- [Given text]:
______

Veuillez noter que vous pouvez demander le contrôle de la décision concernant les relevés détaillés de rajustement, conformément à l’article 18.1 de la Loi sur les Cours fédérales. La Cour fédérale a compétence concurrente, en première instance, à l’égard de toute demande d’exonération de droits de douane contre la Couronne.

[29] Par une lettre datée du 12 janvier 2019, M. Davey a écrit au nom du demandeur au sujet de la lettre de Mme MacDonald, datée du 11 septembre 2018. La lettre était adressée à [traduction] « Mme Anne Griemen, agente chargée de la décision » [traduit tel que reproduit dans la version anglaise].

[30] Dans cette lettre, le demandeur s’est opposé à la cotisation de l’ARC, affirmant que la réserve d’Akwesasne était une [traduction] « zone hors taxe exemptée de droits de douane » et qu’il demeurait fidèle à ses [traduction] « droits reçus en héritage », comme le prévoit la Loi constitutionnelle de 1982, constituant l’annexe B de la Loi de 1982 sur le Canada (R-U), 1982, c 11 (la Loi constitutionnelle de 1982).

[31] Dans la lettre datée du 12 janvier 2019, le demandeur a également déclaré ce qui suit [traduit tel que reproduit dans la version anglaise] :

[traduction]

4. Je présente une requête en prorogation du délai à la Cour canadienne de l’impôt, puisque M. Loran Thompson a dépassé le délai de 45 jours indiqué dans votre lettre du 11 septembre 2018[.]

5. Je présente également une requête afin de m’opposer à votre cotisation pour 2014-2015 à la Cour canadienne de l’impôt, comme l’a indiqué Anne Grieman[;] les articles auxquels vous renvoyez n’ont pas expliqué l’article 18.1 de la Loi sur les Cours fédérales[.] Veuillez préciser[.]

[32] Par une lettre du 5 février 2019, Mme Line Lanthier, agente principale du greffe à la Cour canadienne de l’impôt, a informé le demandeur qu’il manquait certains documents dans ses observations. Elle a indiqué qu’aucune autre mesure ne serait prise tant que les renseignements nécessaires n’auraient pas été fournis.

[33] Le demandeur a répondu à Mme Lanthier par une lettre datée du 23 avril 2019, renvoyant à plusieurs pièces jointes, y compris une copie d’une demande de prorogation du délai pour déposer une opposition à la cotisation relative aux droits.

[34] Selon un avis de transmission de télécopie daté du 13 mai 2019 de E. MacDonald, agente de recouvrement, Section de la sélection des douanes, l’ARC a envoyé au demandeur une copie de la lettre datée du 11 septembre 2018.

______

- [Directions]: Take up the given text again after its last words.

- [Data block]:

______

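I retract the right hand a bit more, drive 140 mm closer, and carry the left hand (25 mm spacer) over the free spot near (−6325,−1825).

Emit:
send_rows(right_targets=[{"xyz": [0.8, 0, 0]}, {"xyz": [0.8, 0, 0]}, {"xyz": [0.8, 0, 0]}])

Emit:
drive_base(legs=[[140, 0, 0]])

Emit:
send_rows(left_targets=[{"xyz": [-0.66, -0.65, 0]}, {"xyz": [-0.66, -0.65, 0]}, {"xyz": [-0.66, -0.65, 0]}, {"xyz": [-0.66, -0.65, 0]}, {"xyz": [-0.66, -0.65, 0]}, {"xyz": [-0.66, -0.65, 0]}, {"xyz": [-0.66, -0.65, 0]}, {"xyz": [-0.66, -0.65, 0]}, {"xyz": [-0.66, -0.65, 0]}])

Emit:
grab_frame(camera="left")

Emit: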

______

- [Answer to this problem]:
[35] Par une lettre datée du 17 mai 2019, Audrey McMillan, au nom de l’Unité du triage du secteur commercial de l’ASFC, a informé le demandeur que l’avis d’opposition qu’il avait présenté [traduction] « [leur] a[vait] été transmis et [qu’il avait été] reçu le 7 mars 2019 à titre de demande de révision ou de réexamen, selon l’article 60 de la Loi sur les douanes (la LD) ».

[36] Mme McMillan a ajouté que l’ASFC n’avait pas été en mesure de [traduction] « traiter » la demande du demandeur, parce que [traduction] « l’appel [était] considéré comme invalide ».

[37] Le demandeur demande le contrôle judiciaire de la décision de l’ASFC, telle qu’elle est énoncée dans la lettre de celle‑ci, datée du 17 mai 2019.

IV. LES OBSERVATIONS

A. Les observations du demandeur

[38] Le demandeur fait valoir qu’il s’est conformé aux exigences du Décret de remise en déclarant l’importation des marchandises au bureau de douane de Cornwall. Il ajoute qu’il n’était pas tenu de faire passer les marchandises par Cornwall.

[39] En outre, le demandeur soutient qu’en tant que membre de la Confédération iroquoise des Haudenosaunee, il n’est pas assujetti aux lois du Canada. Il plaide que les Iroquois bénéficient d’un statut d’exemption fiscale qui [traduction] « constitue un droit issu d’un traité ». Il fait valoir que les actions de l’ARC constituent une violation de l’article 35 de la Loi constitutionnelle de 1982, précitée.

[40] De même, le demandeur fait valoir que les actions de l’ASFC sont discriminatoires. Il critique l’absence d’un affidavit de la part de M. McGregor et se plaint qu’on lui a refusé la possibilité de présenter sa cause devant le Tribunal canadien du commerce extérieur (le TCCE).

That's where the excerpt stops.